• _SET TASK_: Your answer is an exact quotation from the excerpted passage: it starts at "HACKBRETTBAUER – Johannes" and ends at "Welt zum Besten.".

• _EXCERPTED PASSAGE_:
Publiziert am: 28.02.2025

Klangvoll und langlebig

HACKBRETTBAUER – Johannes Fuchs ist Innerrhodens einziger Hackbrettbauer. Über 80 Stunden wendet der gelernte Möbelschreiner für ein Hackbrett auf. Aber der Vizepräsident des Hackbrett-Weltverbandes baut die Instrumente nicht nur: Er gibt seine Künste auf der ganzen Welt zum Besten.

Die «Faszination Hackbrett» bekam Johannes Fuchs sprichwörtlich in die Wiege gelegt. Bereits in den Fünfzigerjahren baute sein Vater Johann, «Chlinn Fochsli», das erste Hackbrett und perfektionierte seine Werke in der Folge laufend. Für Johannes Fuchs war es früh klar, dass er in die Fussstapfen seines Vaters treten würde. So absolvierte er seine Schreinerlehre im elterlichen Betrieb. Er hat das Geschäft 1999 von seinem Vater übernommen und ist damit der unangefochtene Meister seines Fachs. Heute ist die Schreinerei Meistersrüte, bei Appenzell, eine von nur noch drei Werkstätten, die das traditionelle Saiteninstrument herstellen. Der zweifache Familienvater hat bereits unzählige Hackbretter hergestellt. Hackbretter zu bauen, ist reine Handarbeit und erfordert viel Geschick und Akribie. Zwischen achtzig und hundert Stunden rechnet er für ein typisches Appenzeller Hackbrett. Charakteristisch für seine Hackbretter sind exakte, genaue handwerkliche Konstruktion, guter Klang und Langlebigkeit. «Jedes Hackbrett wird eigentlich gleich. Es kann sein, dass der Ton ein bisschen unterschiedlich wird. Das kann sich aber auch später noch entwickeln, je nach Behandlung durch den Spieler», erklärt Fuchs. Erfolgsrezept hat er keines: «Ich bemühe mich einfach, die Instrumente und auch alle anderen Objekte aus Holz möglichst exakt und schön herzustellen.» Dabei greift er auf das Motto seines Oberstiftes zurück: «Man macht es nur einmal schön.»

• _SUPPLIED DATA_:

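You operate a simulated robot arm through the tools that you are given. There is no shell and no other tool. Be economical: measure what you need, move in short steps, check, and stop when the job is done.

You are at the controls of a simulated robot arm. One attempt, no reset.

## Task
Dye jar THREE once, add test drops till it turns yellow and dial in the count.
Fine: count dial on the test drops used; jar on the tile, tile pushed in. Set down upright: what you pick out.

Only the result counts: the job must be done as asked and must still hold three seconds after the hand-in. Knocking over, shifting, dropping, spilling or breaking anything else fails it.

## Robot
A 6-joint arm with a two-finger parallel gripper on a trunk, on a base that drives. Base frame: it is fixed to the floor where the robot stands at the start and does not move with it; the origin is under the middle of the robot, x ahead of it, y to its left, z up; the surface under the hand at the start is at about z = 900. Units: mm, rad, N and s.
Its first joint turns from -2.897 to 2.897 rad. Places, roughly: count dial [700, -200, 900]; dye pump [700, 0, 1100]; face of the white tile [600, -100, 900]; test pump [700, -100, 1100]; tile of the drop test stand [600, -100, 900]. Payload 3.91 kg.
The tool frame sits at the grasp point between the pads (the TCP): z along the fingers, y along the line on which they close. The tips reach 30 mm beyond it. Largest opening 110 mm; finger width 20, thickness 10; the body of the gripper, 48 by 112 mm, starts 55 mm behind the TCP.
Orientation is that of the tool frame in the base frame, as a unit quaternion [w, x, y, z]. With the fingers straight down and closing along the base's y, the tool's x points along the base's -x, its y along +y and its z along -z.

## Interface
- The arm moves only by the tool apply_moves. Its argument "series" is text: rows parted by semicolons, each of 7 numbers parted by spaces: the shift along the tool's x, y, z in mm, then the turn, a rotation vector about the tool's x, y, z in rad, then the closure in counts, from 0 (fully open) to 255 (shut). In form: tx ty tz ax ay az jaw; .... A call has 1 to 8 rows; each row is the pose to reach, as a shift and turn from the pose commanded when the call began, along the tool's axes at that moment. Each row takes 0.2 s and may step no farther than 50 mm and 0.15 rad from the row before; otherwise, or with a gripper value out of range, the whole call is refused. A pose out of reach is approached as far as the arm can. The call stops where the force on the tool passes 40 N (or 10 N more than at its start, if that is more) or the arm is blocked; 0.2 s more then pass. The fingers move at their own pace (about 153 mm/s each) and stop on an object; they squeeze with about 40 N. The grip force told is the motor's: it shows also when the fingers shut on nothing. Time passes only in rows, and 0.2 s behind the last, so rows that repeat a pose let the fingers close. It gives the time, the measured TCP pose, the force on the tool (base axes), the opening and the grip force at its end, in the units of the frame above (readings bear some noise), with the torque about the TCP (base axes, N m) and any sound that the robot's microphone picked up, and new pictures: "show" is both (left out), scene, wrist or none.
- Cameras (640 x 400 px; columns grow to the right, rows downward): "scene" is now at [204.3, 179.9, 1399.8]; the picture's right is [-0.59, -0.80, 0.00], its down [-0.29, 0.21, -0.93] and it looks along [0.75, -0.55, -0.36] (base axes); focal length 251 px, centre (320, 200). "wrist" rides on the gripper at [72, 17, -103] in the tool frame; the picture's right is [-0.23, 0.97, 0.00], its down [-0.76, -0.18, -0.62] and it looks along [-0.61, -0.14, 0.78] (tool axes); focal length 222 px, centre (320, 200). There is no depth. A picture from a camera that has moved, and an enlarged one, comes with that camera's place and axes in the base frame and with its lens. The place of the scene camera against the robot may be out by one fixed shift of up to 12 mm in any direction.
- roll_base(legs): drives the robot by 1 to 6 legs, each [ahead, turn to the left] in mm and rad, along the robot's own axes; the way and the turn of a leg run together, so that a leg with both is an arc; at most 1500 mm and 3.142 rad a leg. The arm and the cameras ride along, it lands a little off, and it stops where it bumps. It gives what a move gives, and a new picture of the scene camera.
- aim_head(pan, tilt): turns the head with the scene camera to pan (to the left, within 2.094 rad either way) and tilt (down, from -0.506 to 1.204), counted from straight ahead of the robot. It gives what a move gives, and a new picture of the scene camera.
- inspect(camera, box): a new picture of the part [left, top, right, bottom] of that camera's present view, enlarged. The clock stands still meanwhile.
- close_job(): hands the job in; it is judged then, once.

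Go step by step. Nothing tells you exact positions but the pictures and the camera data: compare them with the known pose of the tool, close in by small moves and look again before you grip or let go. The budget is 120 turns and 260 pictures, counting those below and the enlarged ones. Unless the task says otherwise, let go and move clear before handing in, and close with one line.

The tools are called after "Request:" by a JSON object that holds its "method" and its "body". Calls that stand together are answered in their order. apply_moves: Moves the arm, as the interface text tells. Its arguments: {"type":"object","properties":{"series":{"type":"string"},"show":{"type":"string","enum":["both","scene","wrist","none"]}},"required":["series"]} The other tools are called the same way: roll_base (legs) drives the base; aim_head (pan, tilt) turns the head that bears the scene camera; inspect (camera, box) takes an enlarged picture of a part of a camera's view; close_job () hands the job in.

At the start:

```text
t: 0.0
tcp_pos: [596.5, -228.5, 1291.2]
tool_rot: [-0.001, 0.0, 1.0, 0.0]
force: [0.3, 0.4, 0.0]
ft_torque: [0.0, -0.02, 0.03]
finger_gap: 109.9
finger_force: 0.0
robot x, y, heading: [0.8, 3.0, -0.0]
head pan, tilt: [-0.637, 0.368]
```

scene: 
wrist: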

• _WRITTEN RESPONSE_:
HACKBRETTBAUER – Johannes Fuchs ist Innerrhodens einziger Hackbrettbauer. Über 80 Stunden wendet der gelernte Möbelschreiner für ein Hackbrett auf. Aber der Vizepräsident des Hackbrett-Weltverbandes baut die Instrumente nicht nur: Er gibt seine Künste auf der ganzen Welt zum Besten.